_Instructions to follow_:
Give the material once more, word for word, without any images.

_Materials provided_:
_ _ _ _ _
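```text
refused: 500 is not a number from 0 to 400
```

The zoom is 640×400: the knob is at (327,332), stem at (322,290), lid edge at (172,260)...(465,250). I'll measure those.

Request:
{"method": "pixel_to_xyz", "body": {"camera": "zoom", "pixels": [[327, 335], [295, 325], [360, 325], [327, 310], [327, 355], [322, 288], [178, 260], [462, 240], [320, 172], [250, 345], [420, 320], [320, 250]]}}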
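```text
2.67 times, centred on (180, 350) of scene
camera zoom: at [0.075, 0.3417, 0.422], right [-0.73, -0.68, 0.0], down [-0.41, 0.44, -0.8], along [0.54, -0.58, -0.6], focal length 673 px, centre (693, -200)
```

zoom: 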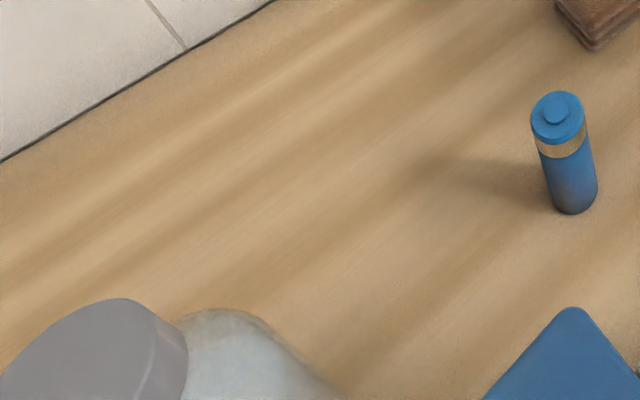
_ _ _ _ _
_Answer below_:
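```text
refused: 500 is not a number from 0 to 400
```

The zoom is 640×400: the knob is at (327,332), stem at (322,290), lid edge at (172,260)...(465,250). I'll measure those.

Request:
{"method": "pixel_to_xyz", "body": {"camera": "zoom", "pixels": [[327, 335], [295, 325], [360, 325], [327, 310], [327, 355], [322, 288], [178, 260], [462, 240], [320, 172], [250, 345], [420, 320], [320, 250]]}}
```text
2.67 times, centred on (180, 350) of scene
camera zoom: at [0.075, 0.3417, 0.422], right [-0.73, -0.68, 0.0], down [-0.41, 0.44, -0.8], along [0.54, -0.58, -0.6], focal length 673 px, centre (693, -200)
```

zoom: 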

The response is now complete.